Page text
>> start
RG Ratings Explained

A Quick Explanation of a Bowling Ball's Radius of Gyration

Roto Grip Grenade urethane bowling ball
Roto Grip Grenade urethane bowling ball. Photo courtesy of Storm Products, Inc.

When looking to purchase a bowling ball, you see all kinds of specs, numbers, and phrases that make no sense to beginners and even a lot of experienced bowlers. One of these—and one of the most important to selecting the best ball for your game—is RG (Radius of Gyration).

This number explains how the mass is distributed in the ball, which will give you an idea of how the ball performs. That is, when will the ball start​ to rotate?

Even in spherical objects, weight is not distributed evenly. The most noticeable proof of this in a bowling ball is the core, which has a shape that clearly weighs more in some spots than others. Still, how can mass be distributed throughout a bowling ball to your advantage? Scientifically, of course.

RG Scales

Every ball will rate somewhere between 2.460 and 2.800, although many ball manufacturers have converted to a 1-10 scale to give consumers an easier frame of reference. Still, how easy can it be when a term like "radius of gyration" has such a strange range of scale? Spheres are generally hard to comprehend, anyway. So, as best we can deduce, what do these numbers mean to a regular human being?

The Meaning of the Ratings

A ball with a high RG rating (close to 2.800 or 10, depending on which scale the manufacturer uses) will have a mass distributed toward the cover, which is often referred to as “cover-heavy.” This type of mass distribution will give your shots more length.

That is, the ball will travel through the front part of the lane while saving energy so it can start rotating as it nears the pins. These balls are well suited for dry or medium lane conditions when you don’t want the ball to hook too early.

Conversely, a ball with a low RG rating’s (close to 2.460 or 1) mass will be distributed toward the center, otherwise known as “center-heavy.” These balls are valuable on oily lane conditions, as they’ll begin rotating earlier, giving you more time to grab the lane and get the ball to the pocket.
>> end
Raw data
>> start
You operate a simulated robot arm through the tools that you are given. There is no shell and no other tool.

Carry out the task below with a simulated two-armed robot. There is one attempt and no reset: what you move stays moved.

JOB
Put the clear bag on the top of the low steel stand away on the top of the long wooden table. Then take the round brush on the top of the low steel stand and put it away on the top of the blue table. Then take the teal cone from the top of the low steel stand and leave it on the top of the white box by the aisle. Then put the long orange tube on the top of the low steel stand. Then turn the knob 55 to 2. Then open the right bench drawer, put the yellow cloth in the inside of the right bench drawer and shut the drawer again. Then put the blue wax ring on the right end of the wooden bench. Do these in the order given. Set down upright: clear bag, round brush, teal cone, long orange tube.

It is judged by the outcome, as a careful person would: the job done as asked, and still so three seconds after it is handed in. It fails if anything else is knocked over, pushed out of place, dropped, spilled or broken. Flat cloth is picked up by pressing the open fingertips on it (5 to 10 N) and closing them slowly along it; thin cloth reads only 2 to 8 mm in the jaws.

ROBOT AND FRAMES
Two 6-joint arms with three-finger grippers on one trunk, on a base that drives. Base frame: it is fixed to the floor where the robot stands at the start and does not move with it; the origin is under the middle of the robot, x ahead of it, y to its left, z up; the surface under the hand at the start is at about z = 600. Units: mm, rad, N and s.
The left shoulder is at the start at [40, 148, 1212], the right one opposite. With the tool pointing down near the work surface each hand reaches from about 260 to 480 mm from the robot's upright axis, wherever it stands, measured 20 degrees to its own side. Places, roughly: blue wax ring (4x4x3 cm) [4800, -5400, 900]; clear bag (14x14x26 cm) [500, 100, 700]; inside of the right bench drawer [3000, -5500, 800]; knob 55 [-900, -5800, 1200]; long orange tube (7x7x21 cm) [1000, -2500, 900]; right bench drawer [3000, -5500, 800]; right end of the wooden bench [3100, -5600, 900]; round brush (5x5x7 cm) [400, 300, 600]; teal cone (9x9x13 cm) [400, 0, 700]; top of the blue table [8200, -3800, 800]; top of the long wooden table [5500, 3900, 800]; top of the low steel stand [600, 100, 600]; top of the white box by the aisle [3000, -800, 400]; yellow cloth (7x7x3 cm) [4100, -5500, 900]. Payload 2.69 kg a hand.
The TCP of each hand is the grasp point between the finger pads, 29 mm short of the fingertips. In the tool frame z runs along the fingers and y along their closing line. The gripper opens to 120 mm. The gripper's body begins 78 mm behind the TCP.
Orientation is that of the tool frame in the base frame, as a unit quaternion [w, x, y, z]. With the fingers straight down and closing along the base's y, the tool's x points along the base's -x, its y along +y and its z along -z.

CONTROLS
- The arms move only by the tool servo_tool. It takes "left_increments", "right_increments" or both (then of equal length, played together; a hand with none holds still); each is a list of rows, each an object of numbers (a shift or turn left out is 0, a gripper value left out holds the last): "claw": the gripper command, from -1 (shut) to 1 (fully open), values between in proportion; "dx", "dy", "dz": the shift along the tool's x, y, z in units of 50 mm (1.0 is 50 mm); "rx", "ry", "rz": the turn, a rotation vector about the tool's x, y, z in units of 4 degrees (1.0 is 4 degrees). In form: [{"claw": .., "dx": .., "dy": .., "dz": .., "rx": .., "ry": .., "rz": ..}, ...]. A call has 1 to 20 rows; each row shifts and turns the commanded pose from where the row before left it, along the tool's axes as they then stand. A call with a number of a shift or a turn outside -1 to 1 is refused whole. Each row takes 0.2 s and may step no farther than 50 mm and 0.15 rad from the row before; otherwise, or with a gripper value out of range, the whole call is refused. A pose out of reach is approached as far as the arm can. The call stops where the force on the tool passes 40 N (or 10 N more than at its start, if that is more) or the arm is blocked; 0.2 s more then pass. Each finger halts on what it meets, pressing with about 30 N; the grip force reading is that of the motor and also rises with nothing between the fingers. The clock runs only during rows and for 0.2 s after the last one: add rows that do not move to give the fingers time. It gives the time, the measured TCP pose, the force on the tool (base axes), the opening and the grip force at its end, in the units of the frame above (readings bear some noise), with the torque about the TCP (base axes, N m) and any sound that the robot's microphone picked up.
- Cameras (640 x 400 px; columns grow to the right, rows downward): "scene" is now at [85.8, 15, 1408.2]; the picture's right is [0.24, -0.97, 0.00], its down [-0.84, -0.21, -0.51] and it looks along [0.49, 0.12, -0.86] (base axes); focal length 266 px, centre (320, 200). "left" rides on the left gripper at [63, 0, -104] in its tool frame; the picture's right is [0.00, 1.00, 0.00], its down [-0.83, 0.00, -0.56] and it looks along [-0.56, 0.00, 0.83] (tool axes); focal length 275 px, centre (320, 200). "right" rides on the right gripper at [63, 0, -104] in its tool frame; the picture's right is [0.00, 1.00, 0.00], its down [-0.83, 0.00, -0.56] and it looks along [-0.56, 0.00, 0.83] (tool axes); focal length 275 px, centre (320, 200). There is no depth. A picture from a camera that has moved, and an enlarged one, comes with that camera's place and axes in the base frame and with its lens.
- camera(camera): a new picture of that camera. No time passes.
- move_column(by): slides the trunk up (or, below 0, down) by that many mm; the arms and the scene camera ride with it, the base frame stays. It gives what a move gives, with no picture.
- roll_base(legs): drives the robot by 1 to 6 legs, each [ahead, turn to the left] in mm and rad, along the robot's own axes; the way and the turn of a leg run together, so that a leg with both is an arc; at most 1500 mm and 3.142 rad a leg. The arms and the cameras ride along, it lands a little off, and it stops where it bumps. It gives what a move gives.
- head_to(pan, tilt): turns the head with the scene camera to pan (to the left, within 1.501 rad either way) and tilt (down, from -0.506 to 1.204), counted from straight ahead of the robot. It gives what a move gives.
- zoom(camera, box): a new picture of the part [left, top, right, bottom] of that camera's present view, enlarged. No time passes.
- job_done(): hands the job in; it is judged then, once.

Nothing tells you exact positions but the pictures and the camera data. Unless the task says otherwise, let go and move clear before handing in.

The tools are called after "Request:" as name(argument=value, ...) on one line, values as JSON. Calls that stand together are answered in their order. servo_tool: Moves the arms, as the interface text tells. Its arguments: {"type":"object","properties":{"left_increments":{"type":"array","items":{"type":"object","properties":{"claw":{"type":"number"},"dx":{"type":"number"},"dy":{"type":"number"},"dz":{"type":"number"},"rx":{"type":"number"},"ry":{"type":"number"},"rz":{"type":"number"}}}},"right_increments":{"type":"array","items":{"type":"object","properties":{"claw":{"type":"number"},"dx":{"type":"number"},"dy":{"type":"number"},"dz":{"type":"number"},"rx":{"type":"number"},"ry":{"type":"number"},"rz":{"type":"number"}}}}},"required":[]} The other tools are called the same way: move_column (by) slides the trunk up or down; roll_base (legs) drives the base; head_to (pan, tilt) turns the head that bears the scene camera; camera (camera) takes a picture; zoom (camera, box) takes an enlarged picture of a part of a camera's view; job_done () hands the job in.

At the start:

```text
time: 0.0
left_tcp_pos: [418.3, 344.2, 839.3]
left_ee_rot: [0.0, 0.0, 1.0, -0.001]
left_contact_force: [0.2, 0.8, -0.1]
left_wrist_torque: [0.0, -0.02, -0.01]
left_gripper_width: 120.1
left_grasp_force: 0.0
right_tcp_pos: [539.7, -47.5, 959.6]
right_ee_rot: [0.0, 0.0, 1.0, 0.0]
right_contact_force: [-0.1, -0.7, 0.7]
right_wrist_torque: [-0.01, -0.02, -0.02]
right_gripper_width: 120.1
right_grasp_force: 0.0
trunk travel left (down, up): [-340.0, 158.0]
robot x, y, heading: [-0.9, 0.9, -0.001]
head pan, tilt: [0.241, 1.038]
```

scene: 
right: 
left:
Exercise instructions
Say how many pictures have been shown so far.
>> end
Provide the original wording of the page text from "The Meaning of" as far as "to the pocket.".

Expected answer
The Meaning of the Ratings

A ball with a high RG rating (close to 2.800 or 10, depending on which scale the manufacturer uses) will have a mass distributed toward the cover, which is often referred to as “cover-heavy.” This type of mass distribution will give your shots more length.

That is, the ball will travel through the front part of the lane while saving energy so it can start rotating as it nears the pins. These balls are well suited for dry or medium lane conditions when you don’t want the ball to hook too early.

Conversely, a ball with a low RG rating’s (close to 2.460 or 1) mass will be distributed toward the center, otherwise known as “center-heavy.” These balls are valuable on oily lane conditions, as they’ll begin rotating earlier, giving you more time to grab the lane and get the ball to the pocket.